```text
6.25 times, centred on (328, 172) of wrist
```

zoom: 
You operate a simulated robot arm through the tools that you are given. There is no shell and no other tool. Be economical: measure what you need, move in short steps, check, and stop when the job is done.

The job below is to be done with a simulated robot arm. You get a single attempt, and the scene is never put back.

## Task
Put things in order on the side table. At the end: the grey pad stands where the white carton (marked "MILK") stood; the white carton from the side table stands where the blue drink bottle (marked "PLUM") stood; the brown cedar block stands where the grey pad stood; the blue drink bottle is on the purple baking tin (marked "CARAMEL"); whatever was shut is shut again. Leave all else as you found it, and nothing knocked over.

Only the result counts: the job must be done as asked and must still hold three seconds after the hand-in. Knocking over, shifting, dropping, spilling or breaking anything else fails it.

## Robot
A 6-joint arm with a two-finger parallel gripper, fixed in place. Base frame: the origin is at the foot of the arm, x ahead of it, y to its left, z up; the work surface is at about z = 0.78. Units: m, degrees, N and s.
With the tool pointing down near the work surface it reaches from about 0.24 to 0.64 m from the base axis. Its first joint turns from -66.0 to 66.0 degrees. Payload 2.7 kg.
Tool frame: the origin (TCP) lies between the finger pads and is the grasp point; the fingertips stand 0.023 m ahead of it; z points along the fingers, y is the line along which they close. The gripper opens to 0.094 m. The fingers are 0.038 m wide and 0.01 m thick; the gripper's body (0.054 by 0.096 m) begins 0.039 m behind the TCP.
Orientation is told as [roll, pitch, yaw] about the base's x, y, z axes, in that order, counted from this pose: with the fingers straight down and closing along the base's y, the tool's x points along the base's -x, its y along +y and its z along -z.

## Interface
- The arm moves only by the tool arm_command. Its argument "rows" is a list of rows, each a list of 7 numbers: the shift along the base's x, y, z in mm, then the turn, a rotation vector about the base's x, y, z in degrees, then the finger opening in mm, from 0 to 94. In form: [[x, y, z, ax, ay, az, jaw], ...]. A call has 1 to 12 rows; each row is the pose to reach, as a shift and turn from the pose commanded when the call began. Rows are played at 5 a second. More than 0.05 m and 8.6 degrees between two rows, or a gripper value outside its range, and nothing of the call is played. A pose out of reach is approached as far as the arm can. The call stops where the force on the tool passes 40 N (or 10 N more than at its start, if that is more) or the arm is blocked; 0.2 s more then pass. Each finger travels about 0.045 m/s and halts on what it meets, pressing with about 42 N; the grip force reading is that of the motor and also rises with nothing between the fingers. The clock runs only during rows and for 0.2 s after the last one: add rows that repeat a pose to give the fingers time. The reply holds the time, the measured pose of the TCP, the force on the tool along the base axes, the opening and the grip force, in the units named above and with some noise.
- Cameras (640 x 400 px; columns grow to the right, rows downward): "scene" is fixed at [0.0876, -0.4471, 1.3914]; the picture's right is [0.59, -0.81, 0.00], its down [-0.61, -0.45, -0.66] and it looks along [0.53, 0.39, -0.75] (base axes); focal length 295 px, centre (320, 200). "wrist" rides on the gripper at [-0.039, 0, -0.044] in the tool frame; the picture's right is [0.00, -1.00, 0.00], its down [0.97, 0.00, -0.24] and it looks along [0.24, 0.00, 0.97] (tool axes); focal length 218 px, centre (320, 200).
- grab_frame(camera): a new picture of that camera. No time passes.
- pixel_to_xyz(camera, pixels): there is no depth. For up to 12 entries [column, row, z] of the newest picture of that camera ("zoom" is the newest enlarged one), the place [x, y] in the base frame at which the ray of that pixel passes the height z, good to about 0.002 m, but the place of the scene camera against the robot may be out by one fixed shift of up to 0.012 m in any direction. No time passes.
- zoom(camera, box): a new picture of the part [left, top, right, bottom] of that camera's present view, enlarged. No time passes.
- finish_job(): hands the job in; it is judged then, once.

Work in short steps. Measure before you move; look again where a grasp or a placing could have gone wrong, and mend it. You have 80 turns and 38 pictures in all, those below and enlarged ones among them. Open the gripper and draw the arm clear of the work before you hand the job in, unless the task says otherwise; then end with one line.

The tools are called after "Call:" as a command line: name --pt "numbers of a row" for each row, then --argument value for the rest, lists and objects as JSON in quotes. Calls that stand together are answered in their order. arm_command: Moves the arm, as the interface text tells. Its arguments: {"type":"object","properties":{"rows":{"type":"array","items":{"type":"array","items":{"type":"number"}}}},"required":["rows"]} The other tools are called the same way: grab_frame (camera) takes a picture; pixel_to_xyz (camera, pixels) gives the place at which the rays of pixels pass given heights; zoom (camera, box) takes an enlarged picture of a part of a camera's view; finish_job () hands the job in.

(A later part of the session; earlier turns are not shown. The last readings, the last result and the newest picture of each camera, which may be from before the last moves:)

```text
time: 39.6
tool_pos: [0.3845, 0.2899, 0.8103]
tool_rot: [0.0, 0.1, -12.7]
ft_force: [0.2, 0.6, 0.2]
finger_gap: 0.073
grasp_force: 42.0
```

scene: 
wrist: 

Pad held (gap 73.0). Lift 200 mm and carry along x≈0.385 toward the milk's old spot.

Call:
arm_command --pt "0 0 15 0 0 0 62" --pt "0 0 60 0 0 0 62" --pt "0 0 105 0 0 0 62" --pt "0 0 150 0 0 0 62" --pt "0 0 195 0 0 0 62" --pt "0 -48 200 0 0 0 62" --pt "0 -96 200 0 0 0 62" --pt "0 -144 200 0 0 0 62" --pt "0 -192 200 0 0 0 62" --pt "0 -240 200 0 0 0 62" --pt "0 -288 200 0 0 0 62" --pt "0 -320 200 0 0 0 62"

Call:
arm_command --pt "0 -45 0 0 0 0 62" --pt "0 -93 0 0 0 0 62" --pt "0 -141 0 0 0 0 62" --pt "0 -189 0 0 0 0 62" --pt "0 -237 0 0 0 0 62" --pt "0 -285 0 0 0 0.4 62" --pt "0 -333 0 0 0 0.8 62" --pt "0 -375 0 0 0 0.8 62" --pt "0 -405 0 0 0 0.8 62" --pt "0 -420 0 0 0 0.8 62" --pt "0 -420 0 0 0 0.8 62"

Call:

..........

- [Your task]
Pull out all lines of the data with the string "down".

- [Task response]
With the tool pointing down near the work surface it reaches from about 0.24 to 0.64 m from the base axis. Its first joint turns from -66.0 to 66.0 degrees. Payload 2.7 kg.
Orientation is told as [roll, pitch, yaw] about the base's x, y, z axes, in that order, counted from this pose: with the fingers straight down and closing along the base's y, the tool's x points along the base's -x, its y along +y and its z along -z.
- Cameras (640 x 400 px; columns grow to the right, rows downward): "scene" is fixed at [0.0876, -0.4471, 1.3914]; the picture's right is [0.59, -0.81, 0.00], its down [-0.61, -0.45, -0.66] and it looks along [0.53, 0.39, -0.75] (base axes); focal length 295 px, centre (320, 200). "wrist" rides on the gripper at [-0.039, 0, -0.044] in the tool frame; the picture's right is [0.00, -1.00, 0.00], its down [0.97, 0.00, -0.24] and it looks along [0.24, 0.00, 0.97] (tool axes); focal length 218 px, centre (320, 200).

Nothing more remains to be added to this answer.